Continuing the preview of my FITC talk, joint limits are an important part of any IK solver. They may be implemented by modifying the math for the solution or post-solution adjustment via angle offsets. The latter approach is less elegant but conceptually simpler. I will illustrate a simple implementation for the two-bone (in-plane) solver with lower joint limits in the range [0,-pi] and upper limits in the range [0,pi]. If the root bone requires more flexibility, it is likely that it will be completely unconstrained. This is more flexibility than would probably be required in most production rigs.

The following screen shot illustrates an example where the root bone is constrained between -3*pi/5 and pi/2. The second bone is constrained between -pi/2 and 3*pi/4. Note that all constraints are relative to the parent orientation. If the root bone is not connected to any other part of a rig, its orientation is relative to the positive x-axis.

The target can not be reached with this configuration, so the solver attempts to rotate the root bone in the direction of the target, then rotate the second bone by pi to point as near as possible to the target.

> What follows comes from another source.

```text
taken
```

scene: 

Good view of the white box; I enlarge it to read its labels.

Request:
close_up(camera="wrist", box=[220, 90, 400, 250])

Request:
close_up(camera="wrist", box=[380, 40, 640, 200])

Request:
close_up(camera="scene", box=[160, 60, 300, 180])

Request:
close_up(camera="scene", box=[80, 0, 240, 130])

The root bone, however, can not be rotated beyond its upper limit of pi/2. The solver then attempts to rotate the second bone in the direction of the target, but can not exceed the upper limit of 3*pi/4, so this is as close at the solver can resolve the end effector to the target with the current joint limits.

There are more issues to discuss. It is possible to keep moving the target upwards until it crosses the negative x-axis at which point the solver ‘flips’ the orientation. The root bone points upwards and to the left, based on its lower limit. This behavior is due to the solver being ‘history independent.’ The solver has no visibility to prior solutions when attempting the current solution.

I will discuss history-independent vs. history-dependent solvers and how the ‘flip’ could be avoided. It is also the case that any feasible solution has an alternate solution. A typical solution to this particular problem causes the chain to always be oriented clockwise or counter-clockwise when there are ‘bends’ in the chain. With history-independent solvers for unconstrained problems, there is no reason to prefer one solution over the other.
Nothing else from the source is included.